Travis Holland (25:56)
I guess it offers some new opportunities for curatorial approaches as well that you couldn’t ever do because you can put pieces in conversation with each other that might not otherwise ever be in the same physical space.

Karim (26:07)
That’s also one valid point when usually when you have galleries you have really selected artwork like high profile artists. It’s also what I try to approach to say I don’t care about your background and if you do it for a living or not we will just combine it and just get to know each other.

because this also does not happen on a regular basis.

Travis Holland (26:33)
Yeah, so again, I think you’re doing a really interesting piece of work there in lifting people up and connecting people and, you know, just getting their names out there as well and building this little community. As you’re thinking about, are you thinking about expansion and talks? I know, you know, it is a lot of work, but what’s next for you in this kind of space?

Karim (26:52)
I tend to overdo it a bit. So because I just started with one gallery and then I thought, okay, maybe I can just do networking. And then I established special exhibitions because usual networking is not enough. So I did the special exhibitions to really have like a gallery have some

temporary exhibition about a specific topic or theme. And this year were so many paleo art book releases that I thought, okay, I have to do it. You can showcase all the books really well with some images, paintings, whatever. So I tried to expand that a bit. So I have still some things in the pipeline.

with some future book releases which are happening end of this year and beginning of next year. So I try to continue the journey of these special exhibitions besides the networking. Maybe the one or other talk or workshop if that makes sense. I also need to try out what really makes sense. Maybe fail a couple of times and never do it again. Let’s see.
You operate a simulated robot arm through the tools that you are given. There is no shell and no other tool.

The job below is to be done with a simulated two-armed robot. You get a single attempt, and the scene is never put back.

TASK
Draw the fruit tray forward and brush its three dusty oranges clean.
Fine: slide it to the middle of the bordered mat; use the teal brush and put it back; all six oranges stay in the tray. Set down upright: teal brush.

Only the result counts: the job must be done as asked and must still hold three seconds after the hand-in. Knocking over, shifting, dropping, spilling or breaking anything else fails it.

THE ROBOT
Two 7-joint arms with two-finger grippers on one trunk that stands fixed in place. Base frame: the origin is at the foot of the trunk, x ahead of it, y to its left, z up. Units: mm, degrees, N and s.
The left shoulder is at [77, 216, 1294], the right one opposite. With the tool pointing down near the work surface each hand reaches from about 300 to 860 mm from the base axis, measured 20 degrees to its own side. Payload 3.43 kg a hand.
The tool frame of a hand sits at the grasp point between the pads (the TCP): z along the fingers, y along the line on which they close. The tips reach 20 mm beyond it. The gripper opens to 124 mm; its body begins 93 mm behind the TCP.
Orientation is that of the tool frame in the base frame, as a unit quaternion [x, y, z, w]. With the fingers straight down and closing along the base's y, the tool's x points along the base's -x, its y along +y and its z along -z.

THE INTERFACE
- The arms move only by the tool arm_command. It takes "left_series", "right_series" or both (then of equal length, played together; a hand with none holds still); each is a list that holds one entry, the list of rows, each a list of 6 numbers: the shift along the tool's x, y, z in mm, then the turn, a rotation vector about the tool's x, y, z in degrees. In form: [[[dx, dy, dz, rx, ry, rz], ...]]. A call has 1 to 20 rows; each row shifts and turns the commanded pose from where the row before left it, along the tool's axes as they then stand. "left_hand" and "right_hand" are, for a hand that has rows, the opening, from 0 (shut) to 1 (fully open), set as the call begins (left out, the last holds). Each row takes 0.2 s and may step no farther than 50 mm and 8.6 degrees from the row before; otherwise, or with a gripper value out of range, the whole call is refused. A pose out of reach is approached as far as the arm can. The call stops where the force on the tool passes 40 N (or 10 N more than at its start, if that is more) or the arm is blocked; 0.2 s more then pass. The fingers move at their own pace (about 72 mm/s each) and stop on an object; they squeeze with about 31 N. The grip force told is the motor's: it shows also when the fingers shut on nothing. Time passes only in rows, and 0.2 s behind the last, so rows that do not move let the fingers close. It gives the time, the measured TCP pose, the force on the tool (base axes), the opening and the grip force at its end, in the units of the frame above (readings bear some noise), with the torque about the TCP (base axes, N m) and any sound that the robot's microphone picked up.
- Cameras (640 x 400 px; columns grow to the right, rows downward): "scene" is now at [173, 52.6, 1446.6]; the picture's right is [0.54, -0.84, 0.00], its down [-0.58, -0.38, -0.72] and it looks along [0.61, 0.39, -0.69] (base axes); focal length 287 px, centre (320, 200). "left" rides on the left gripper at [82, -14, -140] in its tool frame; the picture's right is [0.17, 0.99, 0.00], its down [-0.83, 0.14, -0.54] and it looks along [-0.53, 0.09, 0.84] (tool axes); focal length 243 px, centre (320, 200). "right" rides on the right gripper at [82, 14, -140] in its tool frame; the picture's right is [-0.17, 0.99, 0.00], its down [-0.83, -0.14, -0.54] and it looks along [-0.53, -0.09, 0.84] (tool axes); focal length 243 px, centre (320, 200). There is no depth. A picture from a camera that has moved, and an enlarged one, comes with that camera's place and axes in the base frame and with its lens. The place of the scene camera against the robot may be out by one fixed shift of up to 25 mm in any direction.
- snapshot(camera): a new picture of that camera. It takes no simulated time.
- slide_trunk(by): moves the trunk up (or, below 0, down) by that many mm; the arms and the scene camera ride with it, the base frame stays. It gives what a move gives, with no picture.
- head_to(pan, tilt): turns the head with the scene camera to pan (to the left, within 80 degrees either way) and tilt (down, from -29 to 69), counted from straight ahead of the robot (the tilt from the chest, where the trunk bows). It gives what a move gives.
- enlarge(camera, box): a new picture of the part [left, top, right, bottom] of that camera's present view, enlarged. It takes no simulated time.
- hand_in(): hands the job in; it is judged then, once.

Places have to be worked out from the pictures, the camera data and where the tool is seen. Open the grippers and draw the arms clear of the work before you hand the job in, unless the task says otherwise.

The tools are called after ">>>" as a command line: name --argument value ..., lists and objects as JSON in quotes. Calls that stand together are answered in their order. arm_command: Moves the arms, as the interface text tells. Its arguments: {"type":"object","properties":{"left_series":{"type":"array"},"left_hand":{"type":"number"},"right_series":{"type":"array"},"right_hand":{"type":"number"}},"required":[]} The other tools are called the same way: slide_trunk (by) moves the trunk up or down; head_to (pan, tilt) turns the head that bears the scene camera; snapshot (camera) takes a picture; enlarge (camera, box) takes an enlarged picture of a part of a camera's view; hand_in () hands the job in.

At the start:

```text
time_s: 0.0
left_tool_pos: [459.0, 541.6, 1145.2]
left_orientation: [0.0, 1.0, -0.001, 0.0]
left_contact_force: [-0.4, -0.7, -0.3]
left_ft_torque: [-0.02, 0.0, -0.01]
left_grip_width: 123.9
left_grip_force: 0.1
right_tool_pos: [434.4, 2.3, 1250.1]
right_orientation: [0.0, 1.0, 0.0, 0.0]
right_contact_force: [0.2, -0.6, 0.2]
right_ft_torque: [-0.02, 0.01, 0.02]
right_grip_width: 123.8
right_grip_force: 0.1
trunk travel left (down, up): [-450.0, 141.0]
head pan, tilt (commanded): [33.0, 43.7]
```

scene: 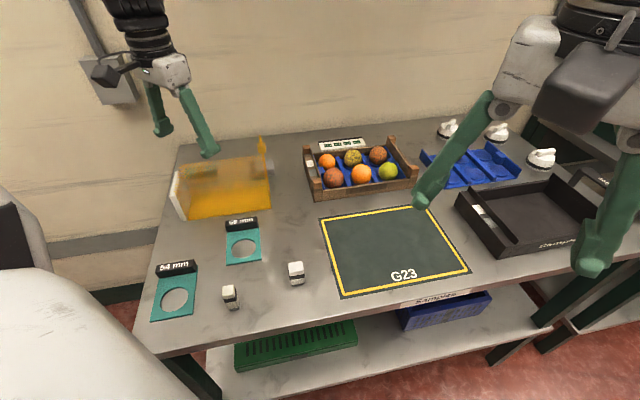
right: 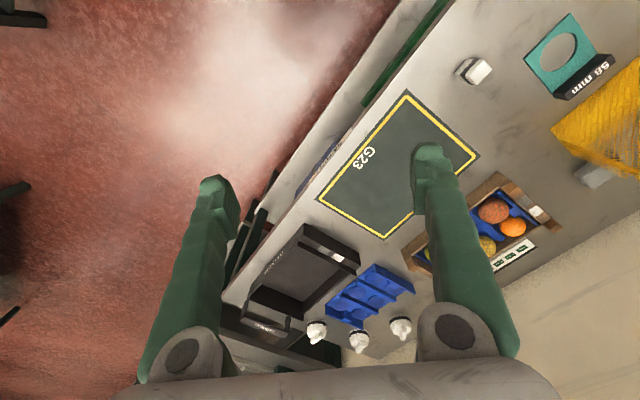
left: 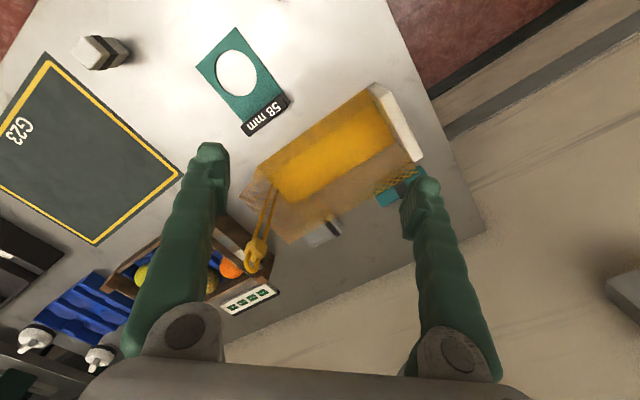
where it goes. So I’m also thinking, of course, doing some bigger networking events online. I use, like you saw, I use this more interactive maps. So just for the talks and networking session, I don’t really need the maps necessarily. But of course, you can use them with the 2D avatar and playful interaction to really make bigger events. So I’m thinking about some

some of these maybe a couple of hours events with multiple talks and stuff. But it’s, yeah, it’s a lot of effort. it’s just some brainstorming and this morning moment.

Travis Holland (28:34)
Yeah.

Those platforms really give you a different sense of, I guess, space, you know, rather than just clicking around the 2D space of a website, you get to control the little avatars and run around and meet people and that kind of stuff as well. So yeah, they, you know, they bring something to it. ⁓

Karim (28:52)
Yeah, I guess so far people enjoy it. So they just get into the space without expectations and then they create a small avatar. And then I get the first messages. It’s already fun, although nothing happened. So we didn’t start to talk or anything. So I just enjoy running around, interact with the objects, view the gallery already inside the platform. So I just try to extend that at some point, maybe next year.

Travis Holland (29:19)
If people want to get involved and find out more about your paleo art galleries, what’s the best way to do it?

Karim (29:25)
The easiest way is stay up to date on my website or my newsletter so I try to don’t spam people but send like important information about the next rotations, special exhibitions and talks or just send a message on Instagram or blue sky so I’m really responsive

Travis Holland (29:44)
Karim. Thank you so much.

Karim (29:45)
Yeah, thanks a lot. I really enjoyed it.

Travis Holland (29:49)
So I hope you enjoyed that interview with Karim. Go and check out his work with the Extinct Fine Art website and the Paleo Art Gallery and make sure you join up for those sessions next time one comes along. We also have some fun stuff to talk about today, Alyssa. Museum heists. And this started by… What was that? Heists. I’m excited for heists.

Alyssa Fjeld (30:07)
Thanks.

Heists. I’m just excited.

Travis Holland (30:15)
think this topic came up because we started to think about what would be the best way, hypothetically, of course, to rob certain museums and steal high profile specimens. And then we thought, yeah, let’s have a look at these heists. We’re going to tell you about four heists that you might not have heard about

Alyssa Fjeld (30:25)
Please, don’t let me in your collections, please. Please.

Travis Holland (30:36)
So the first one I’m going to talk about is this absolutely wild story of a pest controller who had a contract at the Australian Museum, which is Australia’s oldest museum in Sydney. It’s a fantastic spot.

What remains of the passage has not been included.